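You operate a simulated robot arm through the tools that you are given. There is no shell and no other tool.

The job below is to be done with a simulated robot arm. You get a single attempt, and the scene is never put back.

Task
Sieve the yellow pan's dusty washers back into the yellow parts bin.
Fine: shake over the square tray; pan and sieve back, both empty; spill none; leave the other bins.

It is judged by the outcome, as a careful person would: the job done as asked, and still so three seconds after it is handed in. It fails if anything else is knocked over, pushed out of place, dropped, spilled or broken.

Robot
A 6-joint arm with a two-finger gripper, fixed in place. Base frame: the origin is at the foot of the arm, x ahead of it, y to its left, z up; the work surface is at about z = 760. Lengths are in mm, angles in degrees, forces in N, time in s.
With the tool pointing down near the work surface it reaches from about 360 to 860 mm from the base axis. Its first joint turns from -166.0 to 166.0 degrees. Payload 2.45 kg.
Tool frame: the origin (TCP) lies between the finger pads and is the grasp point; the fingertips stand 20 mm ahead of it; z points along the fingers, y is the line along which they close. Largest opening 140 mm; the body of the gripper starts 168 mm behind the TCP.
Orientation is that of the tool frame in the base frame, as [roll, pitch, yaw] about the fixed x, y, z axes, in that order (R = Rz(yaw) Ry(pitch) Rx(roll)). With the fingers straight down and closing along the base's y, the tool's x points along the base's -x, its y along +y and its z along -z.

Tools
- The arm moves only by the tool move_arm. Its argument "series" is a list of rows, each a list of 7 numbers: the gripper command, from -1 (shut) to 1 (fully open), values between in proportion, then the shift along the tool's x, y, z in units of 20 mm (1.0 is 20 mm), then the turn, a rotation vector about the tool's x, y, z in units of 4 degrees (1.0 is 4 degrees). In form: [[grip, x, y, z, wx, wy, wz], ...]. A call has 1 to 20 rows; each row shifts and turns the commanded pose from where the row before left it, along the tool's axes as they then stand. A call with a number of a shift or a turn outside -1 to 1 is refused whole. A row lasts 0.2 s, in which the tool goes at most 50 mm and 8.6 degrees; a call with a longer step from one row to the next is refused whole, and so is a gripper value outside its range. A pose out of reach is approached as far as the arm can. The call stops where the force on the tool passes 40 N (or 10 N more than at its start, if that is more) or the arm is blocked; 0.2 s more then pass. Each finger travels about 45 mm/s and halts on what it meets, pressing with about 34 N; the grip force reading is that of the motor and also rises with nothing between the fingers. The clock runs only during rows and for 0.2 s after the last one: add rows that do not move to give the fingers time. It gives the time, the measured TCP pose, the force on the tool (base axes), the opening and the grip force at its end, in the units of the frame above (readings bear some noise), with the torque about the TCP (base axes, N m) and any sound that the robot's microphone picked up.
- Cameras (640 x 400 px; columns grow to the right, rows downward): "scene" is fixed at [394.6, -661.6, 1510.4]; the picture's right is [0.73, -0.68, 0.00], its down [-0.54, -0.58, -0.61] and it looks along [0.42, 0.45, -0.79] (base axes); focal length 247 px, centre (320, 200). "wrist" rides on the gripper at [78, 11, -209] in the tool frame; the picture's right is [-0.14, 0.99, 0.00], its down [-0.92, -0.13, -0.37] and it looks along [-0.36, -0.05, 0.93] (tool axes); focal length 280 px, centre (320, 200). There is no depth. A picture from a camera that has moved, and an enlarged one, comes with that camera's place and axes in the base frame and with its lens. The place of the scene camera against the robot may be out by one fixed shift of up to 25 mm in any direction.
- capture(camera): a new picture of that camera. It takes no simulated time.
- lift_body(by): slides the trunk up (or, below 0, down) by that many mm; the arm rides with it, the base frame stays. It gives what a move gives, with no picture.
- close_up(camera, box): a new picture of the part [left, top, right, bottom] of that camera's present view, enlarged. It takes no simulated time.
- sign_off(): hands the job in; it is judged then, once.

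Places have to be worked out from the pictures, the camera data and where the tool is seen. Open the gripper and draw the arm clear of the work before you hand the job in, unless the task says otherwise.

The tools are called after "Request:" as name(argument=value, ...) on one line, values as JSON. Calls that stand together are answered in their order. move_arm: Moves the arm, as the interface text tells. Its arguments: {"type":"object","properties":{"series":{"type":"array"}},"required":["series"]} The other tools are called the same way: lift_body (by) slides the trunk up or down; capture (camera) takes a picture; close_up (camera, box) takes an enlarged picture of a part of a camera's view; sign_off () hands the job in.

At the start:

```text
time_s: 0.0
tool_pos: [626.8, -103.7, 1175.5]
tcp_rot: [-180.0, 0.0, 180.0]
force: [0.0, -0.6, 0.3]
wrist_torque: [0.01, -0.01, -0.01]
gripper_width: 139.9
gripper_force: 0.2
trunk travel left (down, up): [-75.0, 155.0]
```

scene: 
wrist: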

+===+

• **STATED TASK 1**
Going down the listing above, begin printing at the line with "- lift_body(by): slides" and finish with the line with "- sign_off(): hands", exactly as they appear. Set them in a Markdown table: Number counts from 1, Entry holds the line, and blank lines are dropped.

• **SELECTED EXTRACT**
+===+

Un sursaut à venir des activités industrielles en Afrique
Par Kingsley Ighobor
La dépendance aux produits de base doit cesser, d’après un nouveau rapport.
LCarlos
Lopes, le Secrétaire exécutif de la Commission économique pour
l’Afrique (CEA), parle souvent du Toblerone, la fameuse barre
chocolatée fabriquée en Suisse par Kraft Foods, une entreprise qui pèse
18 milliards de dollars. Le Toblerone est composé de cacao importé,
d’Afrique probablement, où 70 % du cacao mondial est récolté. M. Lopes
l’a fait remarquer au président de la Côte d’Ivoire, Alassane Ouattara,
tout en déplorant que 10 % à peine de l’argent ainsi récolté aille aux
cacaoculteurs.
La Côte d’Ivoire et le Ghana produisent 53 % du cacao mondial. Mais
curieusement, le chocolat vendu dans les principaux pays producteurs de
cacao provient de pays qui n’en produisent pas.
Il est temps d’agir
Il en va de même pour le café, le coton, les arachides, le pétrole
brut, etc. « 90 % du revenu total tiré du café va aux pays
consommateurs riches », affirme le Rapport économique sur l’Afrique
2013 publié par la CEA et la Commission de l’Union africaine (CUA). Les
caféiculteurs éthiopiens ne gagnent que très peu en contrepartie de
leurs efforts. L’Afrique, qui détient 12 % des réserves mondiales
de pétrole, 40 % des réserves d’or, environ 90 % des réserves de chrome
et de platine et 60 % des terres arables, devrait mieux s’attaquer à la
pauvreté, indique le rapport. Mais elle se concentre sur l’exportation
de matières premières et l’importation de biens de consommation.

+===+

• **STATED TASK 2**
Take up the selected extract again after its last words.

• **EXPECTED ANSWER 1**
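| Number | Entry |
|---|---|
| 1 | - lift_body(by): slides the trunk up (or, below 0, down) by that many mm; the arm rides with it, the base frame stays. It gives what a move gives, with no picture. |
| 2 | - close_up(camera, box): a new picture of the part [left, top, right, bottom] of that camera's present view, enlarged. It takes no simulated time. |
| 3 | - sign_off(): hands the job in; it is judged then, once. |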

• **EXPECTED ANSWER 2**
Lors d’une conférence des Ministres africains des finances, de la
planification économique et du développement tenue en mars dernier à
Abidjan, M. Lopes a déclaré que cela devait cesser. Il a estimé
que le Nigéria, sixième producteur mondial de pétrole brut, devrait en
raffiner suffisamment pour la consommation locale au lieu de
subventionner les importations de carburant à hauteur de 8 milliards de
dollars par an.
Selon le rapport, la valorisation des produits agricoles offrira de
nouvelles opportunités aux producteurs qui, assurés de tirer des
revenus du surplus, pourraient participer activement au marché. Les
entreprises innoveront en matière de technologie, et les acteurs de
l’industrie locale, forts de compétences modernes, pourraient s’insérer
dans le commerce mondial et y exercer une influence. Cette valorisation
pourrait également stimuler le commerce intra-africain.
Appel pressant à l’industrialisation
L’appel à l’industrialisation se fait chaque jour plus
pressant. Selon la Présidente de la CUA, Nkosazana Dlamini-Zuma, «
L’industrialisation ne doit pas être considérée comme un luxe mais
comme une nécessité pour le développement du continent. » Plus
d’urbanisation, une classe moyenne émergente, un meilleur environnement
macroéconomique, une hausse du PIB, il s’agit là de moyens d’alimenter
l’industrialisation.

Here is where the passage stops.